Not sure which hard-skills assessments best match your hiring needs? Contact us for a free analysis of your role requirements.
Conclusion: Key Takeaway
Hard skills are measurable, role-specific abilities that help employers assess whether someone can do the work required. When hiring teams evaluate them through structured, job-relevant methods, they improve hiring accuracy and reduce the risk of costly mis-hires.
Frequently Asked Questions
What is the difference between hard skills and soft skills?
Hard skills are measurable technical abilities that candidates need to perform specific job tasks, such as Excel, coding, or writing reports. Soft skills, on the other hand, are interpersonal traits like communication or teamwork that determine how they work with others, manage time, and solve problems.
How often should hard skills be reassessed?
Hard skills should be reassessed regularly as tools and job requirements change quickly.
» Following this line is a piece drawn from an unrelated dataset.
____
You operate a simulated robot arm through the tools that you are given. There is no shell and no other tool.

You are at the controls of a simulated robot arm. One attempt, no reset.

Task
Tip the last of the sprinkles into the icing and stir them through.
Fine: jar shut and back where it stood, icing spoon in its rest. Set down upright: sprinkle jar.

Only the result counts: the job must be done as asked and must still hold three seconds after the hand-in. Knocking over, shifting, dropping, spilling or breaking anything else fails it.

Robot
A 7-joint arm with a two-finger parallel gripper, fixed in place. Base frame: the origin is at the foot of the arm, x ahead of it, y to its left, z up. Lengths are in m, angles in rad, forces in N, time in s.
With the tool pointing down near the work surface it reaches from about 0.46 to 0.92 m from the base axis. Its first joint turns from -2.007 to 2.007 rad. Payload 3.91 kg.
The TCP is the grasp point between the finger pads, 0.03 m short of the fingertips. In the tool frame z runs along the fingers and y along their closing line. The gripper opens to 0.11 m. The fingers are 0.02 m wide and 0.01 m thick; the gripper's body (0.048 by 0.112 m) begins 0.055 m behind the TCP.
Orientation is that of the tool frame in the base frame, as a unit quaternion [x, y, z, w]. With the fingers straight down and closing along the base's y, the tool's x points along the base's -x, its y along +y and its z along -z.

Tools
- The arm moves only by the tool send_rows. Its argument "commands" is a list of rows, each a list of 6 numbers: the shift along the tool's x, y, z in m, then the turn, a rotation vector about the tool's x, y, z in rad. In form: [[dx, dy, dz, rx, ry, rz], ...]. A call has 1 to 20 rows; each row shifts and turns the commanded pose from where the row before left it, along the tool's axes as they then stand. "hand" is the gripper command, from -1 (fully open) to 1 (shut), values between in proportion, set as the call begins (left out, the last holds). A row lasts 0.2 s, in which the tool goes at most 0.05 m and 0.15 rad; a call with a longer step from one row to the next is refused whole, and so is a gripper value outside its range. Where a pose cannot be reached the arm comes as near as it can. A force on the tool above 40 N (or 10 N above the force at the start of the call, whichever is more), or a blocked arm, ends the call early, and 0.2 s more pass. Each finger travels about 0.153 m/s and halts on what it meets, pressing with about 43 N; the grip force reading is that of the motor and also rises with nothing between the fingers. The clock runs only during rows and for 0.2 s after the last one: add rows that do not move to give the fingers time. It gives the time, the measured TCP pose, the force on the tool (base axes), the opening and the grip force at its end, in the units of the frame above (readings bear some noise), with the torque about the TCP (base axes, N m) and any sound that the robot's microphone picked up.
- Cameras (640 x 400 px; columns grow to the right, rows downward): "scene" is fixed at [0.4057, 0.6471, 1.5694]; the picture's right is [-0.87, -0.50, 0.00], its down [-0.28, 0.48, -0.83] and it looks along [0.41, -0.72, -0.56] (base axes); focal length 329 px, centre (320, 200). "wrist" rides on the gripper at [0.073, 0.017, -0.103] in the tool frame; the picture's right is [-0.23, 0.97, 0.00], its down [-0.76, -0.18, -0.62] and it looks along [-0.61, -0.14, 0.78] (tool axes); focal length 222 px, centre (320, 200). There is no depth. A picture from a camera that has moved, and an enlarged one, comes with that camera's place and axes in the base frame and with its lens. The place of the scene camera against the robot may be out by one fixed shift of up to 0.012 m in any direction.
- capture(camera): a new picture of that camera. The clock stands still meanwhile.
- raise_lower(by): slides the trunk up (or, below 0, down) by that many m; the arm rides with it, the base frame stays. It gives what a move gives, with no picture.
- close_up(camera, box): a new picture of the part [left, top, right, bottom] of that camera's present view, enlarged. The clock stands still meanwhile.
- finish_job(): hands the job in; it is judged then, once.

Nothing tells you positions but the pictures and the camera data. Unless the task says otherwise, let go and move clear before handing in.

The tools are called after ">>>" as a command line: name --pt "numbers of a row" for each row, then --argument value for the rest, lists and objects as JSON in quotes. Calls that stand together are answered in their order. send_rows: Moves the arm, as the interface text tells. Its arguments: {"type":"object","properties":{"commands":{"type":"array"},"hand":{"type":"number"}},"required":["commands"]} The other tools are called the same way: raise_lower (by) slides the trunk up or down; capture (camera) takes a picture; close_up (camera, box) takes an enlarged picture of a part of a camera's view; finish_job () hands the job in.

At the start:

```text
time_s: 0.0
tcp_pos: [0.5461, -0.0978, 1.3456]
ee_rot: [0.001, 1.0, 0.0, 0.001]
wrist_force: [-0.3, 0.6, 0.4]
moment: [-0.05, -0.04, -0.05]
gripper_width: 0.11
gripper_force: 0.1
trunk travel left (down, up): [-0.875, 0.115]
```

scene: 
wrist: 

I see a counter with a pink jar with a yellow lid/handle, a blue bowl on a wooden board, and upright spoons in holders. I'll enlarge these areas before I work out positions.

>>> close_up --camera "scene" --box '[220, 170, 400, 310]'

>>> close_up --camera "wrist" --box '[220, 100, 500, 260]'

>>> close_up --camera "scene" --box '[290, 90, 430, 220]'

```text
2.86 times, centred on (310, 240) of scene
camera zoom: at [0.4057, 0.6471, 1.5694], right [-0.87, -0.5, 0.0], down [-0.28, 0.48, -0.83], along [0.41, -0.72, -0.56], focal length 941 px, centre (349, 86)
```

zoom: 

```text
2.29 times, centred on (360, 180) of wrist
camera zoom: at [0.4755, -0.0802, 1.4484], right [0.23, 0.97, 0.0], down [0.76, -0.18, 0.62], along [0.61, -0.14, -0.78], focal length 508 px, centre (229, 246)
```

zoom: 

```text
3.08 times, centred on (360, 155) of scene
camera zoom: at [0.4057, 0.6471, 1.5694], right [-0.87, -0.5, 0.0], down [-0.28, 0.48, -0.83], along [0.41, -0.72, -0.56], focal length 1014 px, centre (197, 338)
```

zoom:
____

Regular reassessments help ensure that candidates stay effective, accurate, and aligned with current workplace demands.
Can hard skills be trained on the job?
Yes. Hard skills can be trained on the job through structured learning, mentoring, workshops, and real project experience. This helps employees become more productive while adapting to the company workflows.
Are certifications proof of hard skills?
No, certifications alone are not proof of a candidate’s hard skills or practical proficiency. Certifications signal structured learning but should be paired with performance tests such as work samples, technical assessments, or job simulations for accuracy.
How do skills-based assessments reduce hiring bias?
Skills-based assessments reduce hiring bias by relying on objective performance data rather than subjective impressions or credentials alone. They focus on what candidates can actually do rather than who they know, where they studied, or how confident they appeared in interviews.